Critical Cisco Bug Exposes Expressway Gateways To Csrf Attacks

Cisco

Cisco has patched several vulnerabilities affecting its Expressway Series collaboration gateways, two of them rated as critical severity and exposing vulnerable devices to cross-site request forgery (CSRF) attacks.

Attackers can exploit CSRF vulnerabilities to trick authenticated users into clicking malicious links or visiting attacker-controlled webpages to perform unwanted actions such as adding new user accounts, executing arbitrary code, gaining admin privileges, and more.

Unauthenticated attackers can exploit the two critical CSRF vulnerabilities patched today (CVE-2024-20252 and CVE-2024-20254) to target unpatched Expressway gateways remotely.

“An attacker could exploit these vulnerabilities by persuading a user of the API to follow a crafted link. A successful exploit could allow the attacker to perform arbitrary actions with the privilege level of the affected user,” Cisco warned.

“If the affected user has administrative privileges, these actions could include modifying the system configuration and creating new privileged accounts.”

A third CSRF security bug tracked as CVE-2024-20255 can also be used to alter vulnerable systems’ configuration and trigger denial of service conditions.

CVE-2024-20254 and CVE-2024-20255 impact Cisco Expressway Series devices with default configurations, while CVE-2024-20252 can only be exploited to attack gateways where the cluster database (CDB) API feature has been toggled on.

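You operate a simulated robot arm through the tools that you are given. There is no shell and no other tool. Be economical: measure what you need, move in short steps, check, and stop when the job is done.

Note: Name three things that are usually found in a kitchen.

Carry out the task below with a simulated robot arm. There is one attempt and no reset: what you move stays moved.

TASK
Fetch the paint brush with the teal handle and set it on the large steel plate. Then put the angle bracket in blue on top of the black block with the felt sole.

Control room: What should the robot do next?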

Cisco Expressway Series Release First Fixed Release
Earlier than 14.0 Migrate to a fixed release.
14.0 14.3.4
15.0 Not vulnerable.

The company says it will not release security updates for the Cisco TelePresence Video Communication Server (VCS) gateway to address the three vulnerabilities since it’s reached the end-of-support date on December 31, 2023.

Cisco’s Product Security Incident Response Team (PSIRT) has found no evidence of public proof of concept exploits or exploitation attempts targeting these vulnerabilities.

Last month, Cisco warned of a critical severity remote code execution flaw impacting its Unified Communications Manager (CM) and Contact Center Solutions products after patching a severe Unity Connection bug that could let unauthenticated attackers gain root privileges remotely.

In October, Cisco also released security patches for two zero-days that were used to compromise more than 50,000 IOS XE devices within a week.

Hackers exploited a second IOS and IOS XE zero-day last year in attacks, a bug that enabled them to execute arbitrary code, gain complete control of vulnerable systems, and trigger denial of service (DoS) conditions.